By Beth Manzi, CPA, Chief Operating Officer, PEF Services, LLC

Investing is about returns, and, in private equity, how those returns are distributed to investors is dictated by the waterfall provisions of the Limited Partnership Agreement.

Until recently, many investors paid less attention to this important calculation than they should, mainly because of the complexity of the calculation and the difficulty in getting enough detailed information to review it for reasonableness.

The Importance of Distribution Waterfalls

Part of the problem lies in the lack of consistency around the data General Partners (GPs) provide to their investors, but the complexity of the waterfall calculations has also created a considerable barrier. While most Limited Partners (LPs) have developed a level of comfort and familiarity with the more straightforward calculations used to determine management fees, the distribution waterfall is more complicated and nonstandard, which can make even the most seasoned LP feel out of their comfort zone.
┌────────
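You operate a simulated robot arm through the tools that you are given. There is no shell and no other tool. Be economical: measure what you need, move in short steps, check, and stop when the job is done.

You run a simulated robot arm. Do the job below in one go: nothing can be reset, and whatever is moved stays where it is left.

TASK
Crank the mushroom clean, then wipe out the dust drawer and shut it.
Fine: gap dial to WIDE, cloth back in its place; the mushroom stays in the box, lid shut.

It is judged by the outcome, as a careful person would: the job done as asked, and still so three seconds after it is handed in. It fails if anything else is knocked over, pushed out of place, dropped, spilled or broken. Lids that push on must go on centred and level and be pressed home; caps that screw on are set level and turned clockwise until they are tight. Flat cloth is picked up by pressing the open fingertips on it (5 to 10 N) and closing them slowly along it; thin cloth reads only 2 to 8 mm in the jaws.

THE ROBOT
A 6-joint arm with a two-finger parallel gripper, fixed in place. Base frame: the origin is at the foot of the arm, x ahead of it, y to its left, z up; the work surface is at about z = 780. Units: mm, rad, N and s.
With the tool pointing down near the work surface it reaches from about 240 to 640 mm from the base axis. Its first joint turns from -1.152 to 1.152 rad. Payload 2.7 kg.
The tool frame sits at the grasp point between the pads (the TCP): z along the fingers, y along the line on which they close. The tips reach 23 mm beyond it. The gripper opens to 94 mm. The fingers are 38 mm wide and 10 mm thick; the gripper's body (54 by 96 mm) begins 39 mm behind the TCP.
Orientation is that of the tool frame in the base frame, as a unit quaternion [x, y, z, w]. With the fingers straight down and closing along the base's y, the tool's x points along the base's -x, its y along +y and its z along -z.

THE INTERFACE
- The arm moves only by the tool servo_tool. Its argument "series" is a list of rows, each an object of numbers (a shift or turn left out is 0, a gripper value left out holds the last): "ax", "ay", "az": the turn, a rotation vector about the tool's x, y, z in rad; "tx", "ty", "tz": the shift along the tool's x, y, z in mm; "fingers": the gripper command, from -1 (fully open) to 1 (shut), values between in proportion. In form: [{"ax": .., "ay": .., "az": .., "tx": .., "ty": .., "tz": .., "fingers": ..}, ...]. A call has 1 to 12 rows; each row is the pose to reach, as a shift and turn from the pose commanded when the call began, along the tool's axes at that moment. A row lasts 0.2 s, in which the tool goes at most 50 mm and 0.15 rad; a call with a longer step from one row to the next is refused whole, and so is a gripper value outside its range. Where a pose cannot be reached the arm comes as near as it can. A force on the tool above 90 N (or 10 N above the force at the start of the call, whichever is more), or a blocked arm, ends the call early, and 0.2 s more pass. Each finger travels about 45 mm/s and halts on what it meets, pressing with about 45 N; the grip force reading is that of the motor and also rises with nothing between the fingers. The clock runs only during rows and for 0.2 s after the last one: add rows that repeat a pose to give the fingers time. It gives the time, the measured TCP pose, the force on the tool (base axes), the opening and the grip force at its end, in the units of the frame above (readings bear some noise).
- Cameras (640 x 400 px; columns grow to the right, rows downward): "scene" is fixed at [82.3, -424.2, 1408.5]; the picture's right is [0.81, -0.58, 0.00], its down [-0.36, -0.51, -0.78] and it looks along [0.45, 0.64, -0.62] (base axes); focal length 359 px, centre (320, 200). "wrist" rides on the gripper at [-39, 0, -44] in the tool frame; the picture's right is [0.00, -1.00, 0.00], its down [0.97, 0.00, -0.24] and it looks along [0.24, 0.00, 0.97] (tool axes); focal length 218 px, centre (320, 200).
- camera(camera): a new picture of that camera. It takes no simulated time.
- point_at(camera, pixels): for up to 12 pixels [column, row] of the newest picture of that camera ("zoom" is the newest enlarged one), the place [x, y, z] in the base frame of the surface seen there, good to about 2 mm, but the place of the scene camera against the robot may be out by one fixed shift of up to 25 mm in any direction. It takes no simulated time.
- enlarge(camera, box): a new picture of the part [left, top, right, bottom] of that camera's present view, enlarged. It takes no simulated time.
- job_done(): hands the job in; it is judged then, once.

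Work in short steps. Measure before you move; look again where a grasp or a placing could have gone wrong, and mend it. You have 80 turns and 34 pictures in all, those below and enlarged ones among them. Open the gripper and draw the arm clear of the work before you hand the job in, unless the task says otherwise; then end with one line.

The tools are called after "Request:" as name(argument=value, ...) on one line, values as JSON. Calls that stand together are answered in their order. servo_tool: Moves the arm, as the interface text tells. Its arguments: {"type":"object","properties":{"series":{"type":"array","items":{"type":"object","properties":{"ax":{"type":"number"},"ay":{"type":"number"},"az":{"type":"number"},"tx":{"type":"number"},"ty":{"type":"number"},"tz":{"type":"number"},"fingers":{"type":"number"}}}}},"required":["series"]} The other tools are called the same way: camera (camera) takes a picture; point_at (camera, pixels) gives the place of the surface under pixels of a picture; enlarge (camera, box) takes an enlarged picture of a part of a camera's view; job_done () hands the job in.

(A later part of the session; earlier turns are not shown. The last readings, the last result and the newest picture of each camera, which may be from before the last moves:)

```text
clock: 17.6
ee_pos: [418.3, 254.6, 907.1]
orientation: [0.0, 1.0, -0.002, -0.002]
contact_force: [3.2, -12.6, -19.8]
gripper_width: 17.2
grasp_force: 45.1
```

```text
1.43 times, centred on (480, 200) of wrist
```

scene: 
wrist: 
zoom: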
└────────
Despite the challenges, many LPs are taking the plunge and wading deeper into waterfalls in order to understand and project their impact on investment returns. The sense of urgency has been spurred on by recent cases in which high-profile institutional investors failed to recognize and understand performance fees charged by the GP. Across the board, LPs are becoming more rigorous about monitoring their investments and more proactive about raising potential issues with their GPs.

The work of industry bodies such as the Institutional Limited Partners Association (ILPA) and standards such as the Global Investment Performance Standards (GIPS) is supporting this shift toward more active oversight. By encouraging greater transparency around investment data, these organizations are helping to break open the “black box” and giving LPs the information they need to understand and monitor the waterfall.